Dancing is supposed to be fun! When you smile at your partner, not only does it look like you are having a good time, but it also makes your partner feel better.
However, many people struggle with smiling when they dance because they are thinking so hard about the song, what their partner is doing, what they learned in their last private lesson, and that crazy couple in the next slot. When you are concentrating hard, your smile can disappear.
So what’s the solution? As strange as it may sound, practice smiling during a dance. You spend time practicing your footwork, your body movements, your musicality, and your partnering skills because you recognize that it’s hard to execute those body mechanics on the fly unless you have drilled those actions into your body. Well, a smile is also a body action, and it’s a body action that tends to fade under pressure. If you want to smile consistently on the dance floor, you need to be as intentional about smiling as you are about showing off your latest anchor variation.

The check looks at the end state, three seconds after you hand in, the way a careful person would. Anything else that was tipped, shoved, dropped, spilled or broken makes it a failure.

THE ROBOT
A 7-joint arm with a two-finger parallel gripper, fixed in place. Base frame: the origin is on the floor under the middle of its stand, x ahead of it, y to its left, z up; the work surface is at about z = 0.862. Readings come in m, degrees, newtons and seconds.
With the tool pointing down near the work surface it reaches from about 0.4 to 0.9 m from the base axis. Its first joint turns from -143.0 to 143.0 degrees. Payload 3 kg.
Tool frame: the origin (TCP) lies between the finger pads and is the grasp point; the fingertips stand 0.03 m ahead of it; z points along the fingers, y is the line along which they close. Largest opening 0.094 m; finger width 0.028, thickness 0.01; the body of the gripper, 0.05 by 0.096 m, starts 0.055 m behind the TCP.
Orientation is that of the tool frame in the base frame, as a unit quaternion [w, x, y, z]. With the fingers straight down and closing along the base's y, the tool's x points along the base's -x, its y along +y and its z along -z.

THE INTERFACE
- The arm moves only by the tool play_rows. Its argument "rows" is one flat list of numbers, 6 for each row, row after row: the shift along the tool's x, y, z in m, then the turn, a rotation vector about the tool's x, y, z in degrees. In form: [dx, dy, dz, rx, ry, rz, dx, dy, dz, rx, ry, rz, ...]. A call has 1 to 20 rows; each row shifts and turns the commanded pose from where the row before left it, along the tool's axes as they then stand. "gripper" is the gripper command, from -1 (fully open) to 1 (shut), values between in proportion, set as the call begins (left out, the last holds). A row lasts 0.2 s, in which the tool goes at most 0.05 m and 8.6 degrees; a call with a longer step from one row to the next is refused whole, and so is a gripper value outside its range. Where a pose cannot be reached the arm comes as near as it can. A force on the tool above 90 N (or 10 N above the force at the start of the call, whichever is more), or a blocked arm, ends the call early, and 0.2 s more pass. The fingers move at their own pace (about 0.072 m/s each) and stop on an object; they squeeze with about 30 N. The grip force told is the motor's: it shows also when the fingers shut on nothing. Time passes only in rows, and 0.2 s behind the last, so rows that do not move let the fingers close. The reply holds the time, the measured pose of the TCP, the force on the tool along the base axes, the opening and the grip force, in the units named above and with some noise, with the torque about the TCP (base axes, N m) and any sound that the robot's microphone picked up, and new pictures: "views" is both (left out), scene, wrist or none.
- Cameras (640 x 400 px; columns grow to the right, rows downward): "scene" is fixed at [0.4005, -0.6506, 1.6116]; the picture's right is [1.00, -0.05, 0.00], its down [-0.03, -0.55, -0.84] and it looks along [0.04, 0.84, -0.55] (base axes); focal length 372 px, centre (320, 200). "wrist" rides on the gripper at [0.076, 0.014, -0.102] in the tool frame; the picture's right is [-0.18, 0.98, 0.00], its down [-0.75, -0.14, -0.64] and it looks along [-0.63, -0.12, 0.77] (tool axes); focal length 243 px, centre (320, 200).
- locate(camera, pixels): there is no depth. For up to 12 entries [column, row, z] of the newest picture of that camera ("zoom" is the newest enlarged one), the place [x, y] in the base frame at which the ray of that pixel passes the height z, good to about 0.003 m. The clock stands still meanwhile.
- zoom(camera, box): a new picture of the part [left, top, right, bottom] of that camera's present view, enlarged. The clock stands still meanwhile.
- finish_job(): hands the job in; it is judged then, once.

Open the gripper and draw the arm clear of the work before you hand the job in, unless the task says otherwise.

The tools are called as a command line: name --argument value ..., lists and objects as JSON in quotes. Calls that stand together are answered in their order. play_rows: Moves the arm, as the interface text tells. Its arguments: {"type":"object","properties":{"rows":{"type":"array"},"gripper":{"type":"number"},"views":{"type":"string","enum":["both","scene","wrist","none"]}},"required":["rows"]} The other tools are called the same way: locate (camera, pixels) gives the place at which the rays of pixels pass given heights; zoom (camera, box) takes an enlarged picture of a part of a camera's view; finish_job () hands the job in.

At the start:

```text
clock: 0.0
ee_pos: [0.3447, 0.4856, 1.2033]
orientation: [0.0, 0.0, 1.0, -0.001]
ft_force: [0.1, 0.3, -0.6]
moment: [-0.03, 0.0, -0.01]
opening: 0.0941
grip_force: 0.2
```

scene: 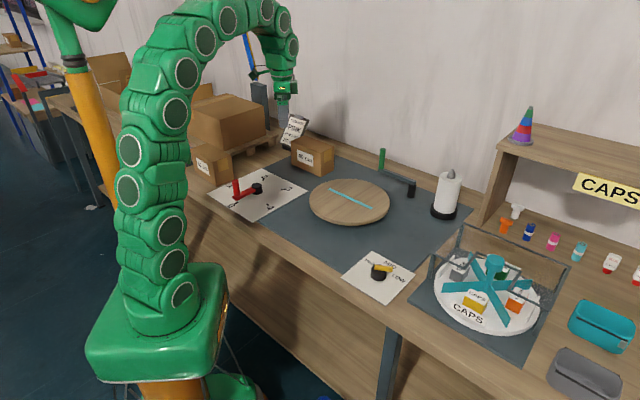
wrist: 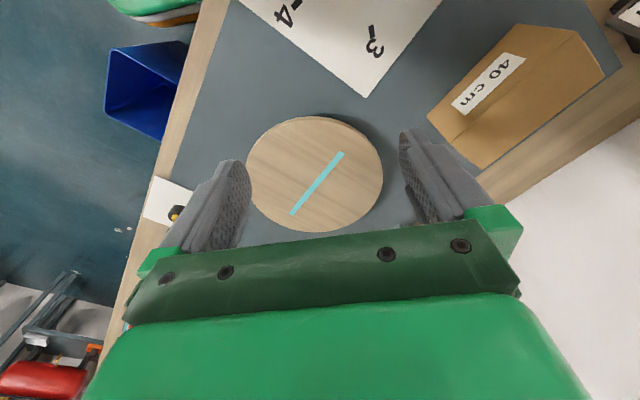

You may fear that practicing smiling will be artificial. Won’t your smile look forced? But, ask yourself if that’s any different from your latest styling attempt. Styling options look forced and awkward at first. As a result, you don’t try your latest styling on the social floor. You spend time practicing it at home, in front of the mirror, and with a practice partner. Once you are comfortable, then you take it onto the social floor and keep refining that styling. Smiling works the same way. If it’s something you don’t do naturally, especially when you’re under pressure, then you need to practice it. And it will feel forced at first, which is why you practice on your own so you can perform confidently in a social situation.
The Drill: With a trusted practice partner, put on some music and start dancing. During this dance, focus on keeping a smile on your face. Ask your partner to prompt you if your smile fades so you can fix yourself. You’ll probably be surprised at how easily the smile can disappear when you lose your focus, so it’s important that you and your practice partner have the trust to call each other out every time your smile disappears.
After the song, switch roles so your partner practices smiling while you give feedback. Again, be consistent about speaking up whenever the smile disappears. Being strict may feel uncomfortable, but it’s the best way to make sure that you have a good smile when you leave the practice space and start dancing socially.
At first, focus on smiling consistently. Don’t worry about whether or not the smile is forced or awkward—that will improve with time. Once you can smile consistently for a full song, you can start asking your partner for feedback on whether the smile looks natural or forced, but don’t try to make the smile natural until you can remember to keep smiling. Focus on one thing at a time!